Rombongan tersebut terdiri dari 15 yacht dengan jumlah peserta 26 orang dari seumlah negara. Mereka bertolak dari Sabang, Aceh, dan akan mengakhiri pelayaran di Natuna, Kepulauan Riau.
Selain atraksi budaya, desa adat itu juga mengemas aktivitas keseharian menjadi tontonan menarik bagi wisawatan mancanegara. Mereka, misalnya, melakukan mogai akhe, yakni memanjat pohon aren untuk mengambil nira sebagai bahan pembuatan tuo nifarö (tuak suling) dan tuo mbanua (tuak kampung).

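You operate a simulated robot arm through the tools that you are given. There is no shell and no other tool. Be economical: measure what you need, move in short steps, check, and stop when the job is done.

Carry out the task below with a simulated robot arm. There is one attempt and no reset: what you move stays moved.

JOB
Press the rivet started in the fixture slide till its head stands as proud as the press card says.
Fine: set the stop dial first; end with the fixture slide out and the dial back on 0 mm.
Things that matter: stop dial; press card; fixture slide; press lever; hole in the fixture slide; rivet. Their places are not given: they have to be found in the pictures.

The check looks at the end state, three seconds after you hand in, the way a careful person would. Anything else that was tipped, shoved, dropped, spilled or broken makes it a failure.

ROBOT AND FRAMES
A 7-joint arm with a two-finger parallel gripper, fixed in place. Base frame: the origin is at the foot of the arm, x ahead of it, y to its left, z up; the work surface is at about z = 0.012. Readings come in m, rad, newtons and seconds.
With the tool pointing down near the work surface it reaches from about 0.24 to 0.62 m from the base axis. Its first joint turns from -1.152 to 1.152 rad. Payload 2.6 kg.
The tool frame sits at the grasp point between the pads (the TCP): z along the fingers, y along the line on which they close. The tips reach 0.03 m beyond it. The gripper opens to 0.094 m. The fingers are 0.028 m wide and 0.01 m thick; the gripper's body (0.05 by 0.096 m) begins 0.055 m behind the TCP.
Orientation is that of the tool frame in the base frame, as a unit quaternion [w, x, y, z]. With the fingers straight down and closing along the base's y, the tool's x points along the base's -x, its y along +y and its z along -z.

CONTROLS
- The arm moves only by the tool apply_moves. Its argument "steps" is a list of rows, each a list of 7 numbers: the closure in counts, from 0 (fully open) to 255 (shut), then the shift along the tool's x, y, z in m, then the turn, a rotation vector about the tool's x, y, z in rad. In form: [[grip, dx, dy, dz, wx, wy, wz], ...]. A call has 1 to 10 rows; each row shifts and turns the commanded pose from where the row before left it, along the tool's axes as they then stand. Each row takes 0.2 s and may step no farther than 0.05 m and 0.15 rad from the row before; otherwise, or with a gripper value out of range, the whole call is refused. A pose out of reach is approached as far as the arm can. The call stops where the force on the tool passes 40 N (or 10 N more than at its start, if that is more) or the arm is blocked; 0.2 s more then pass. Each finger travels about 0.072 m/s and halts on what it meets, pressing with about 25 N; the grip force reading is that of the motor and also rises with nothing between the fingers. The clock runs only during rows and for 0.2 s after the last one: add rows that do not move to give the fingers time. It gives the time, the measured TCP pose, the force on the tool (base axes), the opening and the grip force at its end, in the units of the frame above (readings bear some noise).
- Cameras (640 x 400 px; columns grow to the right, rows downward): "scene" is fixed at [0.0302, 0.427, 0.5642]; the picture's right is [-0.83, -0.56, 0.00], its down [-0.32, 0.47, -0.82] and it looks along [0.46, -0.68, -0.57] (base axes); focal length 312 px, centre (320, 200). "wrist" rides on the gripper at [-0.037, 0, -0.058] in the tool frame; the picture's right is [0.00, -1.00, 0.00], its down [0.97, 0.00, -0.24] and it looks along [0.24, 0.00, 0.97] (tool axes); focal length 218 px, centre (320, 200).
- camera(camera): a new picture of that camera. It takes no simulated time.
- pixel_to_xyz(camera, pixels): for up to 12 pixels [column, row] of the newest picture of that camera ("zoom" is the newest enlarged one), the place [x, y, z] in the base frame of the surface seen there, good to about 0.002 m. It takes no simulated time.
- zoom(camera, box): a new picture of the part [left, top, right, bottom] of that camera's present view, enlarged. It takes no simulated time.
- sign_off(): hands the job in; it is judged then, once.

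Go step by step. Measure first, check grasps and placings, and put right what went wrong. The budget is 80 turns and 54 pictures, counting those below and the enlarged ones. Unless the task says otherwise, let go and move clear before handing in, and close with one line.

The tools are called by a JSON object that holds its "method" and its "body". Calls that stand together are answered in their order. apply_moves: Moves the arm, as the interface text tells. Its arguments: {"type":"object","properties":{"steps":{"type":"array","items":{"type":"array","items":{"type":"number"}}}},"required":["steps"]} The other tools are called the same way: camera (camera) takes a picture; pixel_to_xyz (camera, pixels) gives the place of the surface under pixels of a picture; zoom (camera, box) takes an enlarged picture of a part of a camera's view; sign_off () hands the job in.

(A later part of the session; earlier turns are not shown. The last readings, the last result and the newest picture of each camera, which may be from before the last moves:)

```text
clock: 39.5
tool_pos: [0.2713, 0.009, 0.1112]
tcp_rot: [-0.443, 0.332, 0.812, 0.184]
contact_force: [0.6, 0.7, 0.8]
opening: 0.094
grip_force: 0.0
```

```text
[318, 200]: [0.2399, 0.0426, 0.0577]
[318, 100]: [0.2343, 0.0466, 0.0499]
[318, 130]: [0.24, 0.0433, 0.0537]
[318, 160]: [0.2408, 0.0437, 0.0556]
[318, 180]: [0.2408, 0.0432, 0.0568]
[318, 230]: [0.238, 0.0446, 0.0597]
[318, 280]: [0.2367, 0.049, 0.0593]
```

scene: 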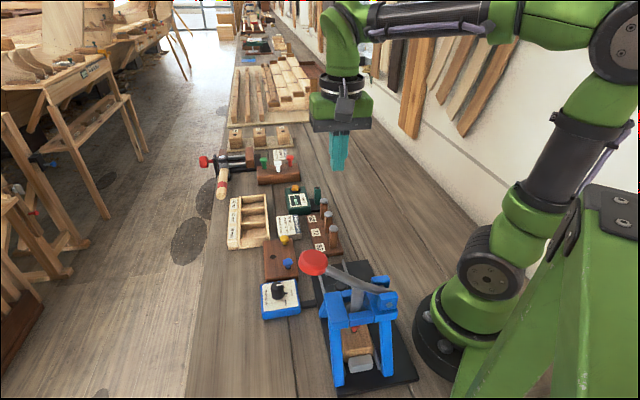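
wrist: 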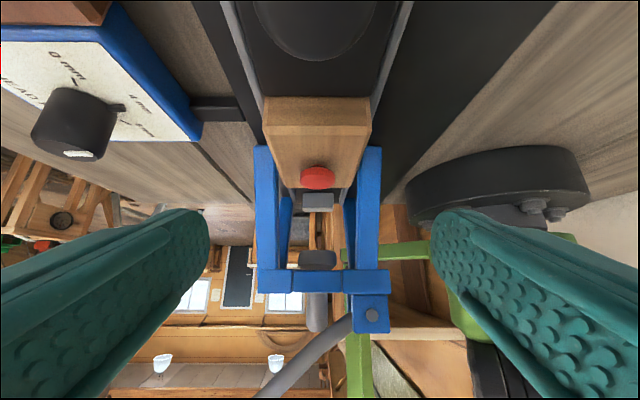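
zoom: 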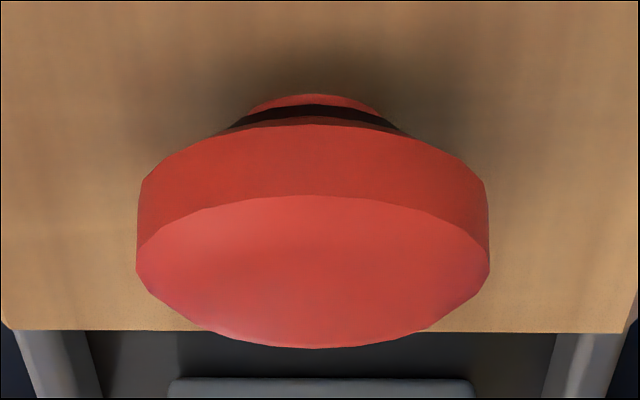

Masyarakat juga menunjukkan proses pembuatan gowi nifufu (ubi tumbuk) dan molöwösi ba mbulu damo atau membungkus makanan dengan daun. Ada juga atraksi memanjat pohon kelapa, mengupas kelapa dengan alat tradisional, dan penanaman bibit kelapa yang langsung dilakukan tamu.
Wisatawan juga diajak mengenal sejumlah kesenian di Kepulauan Nias, yakni menganyam tikar dari bahan tanaman keleyömö, mencoba tas anyaman, serta menyaksikan permainan musik tradisional tutuhao (alat musik dari bambu) yang dimainkan anak-anak setempat.
Ketua Kelompok Sadar Wisata Desa Tumöri Faduhusi Zebua mengatakan, mereka mengembangkan kegiatan wisata budaya untuk menggerakkan ekonomi desa sekaligus melestarikan rumah adat dan warisan budaya leluhur. ”Keuntungan dari wisata akan kami alokasikan untuk membantu biaya perawatan rumah adat,” kata Faduhusi.
Di desa itu masih berdiri 10 rumah adat Nias wilayah utara berupa rumah panggung dari kayu dengan ciri khas berbentuk oval. Pembangunan rumah adat ini sama sekali tidak menggunakan paku dan hanya menggunakan pasak kayu. Rumah adat Nias juga memiliki struktur konstruksi tahan gempa.
Saat gempa berkekuatan magnitudo 8,7 mengguncang Nias 2005, rumah-rumah adat tidak banyak mengalami kerusakan. Namun, rumah-rumah modern dari beton kala itu rusak sedang hingga berat.
Hak Kong Claude Wong, wisatawan pemilik kapal pesiar Always Saturday dari Hong Kong, mengungkapkan kekagumannya pada konstruksi rumah adat Nias. ”Sebagai seorang arsitek, saya menilai arsitektur dan konstruksi rumah adat Nias cukup rumit dan detail,” ungkapnya.
Jens Peter Yeager, wisatawan dari New Zealand yang mengemudi kapal pesiar SY Escapade, juga mengapresiasi suguhan menu tradisional Nias. ”Saya sangat menikmati menu yang disajikan kepada kami, kemasannya bungkus daun yang unik, dan rasanya sangat lezat,” katanya.
Wakil Ketua Perkumpulan Hiduplah Indonesia Raya (Hidora) Bachtiar Djanan mengungkapkan, wisata desa adalah media untuk melestarikan budaya, alam, lingkungan hidup, serta kesejahteraan masyarakat. Tujuan utama wisatawan asing datang ke Indonesia adalah untuk melihat kebudayaan dan alam. Oleh karena itu, dia berharap wisata-wisata berbasis desa bisa terus dikembangkan.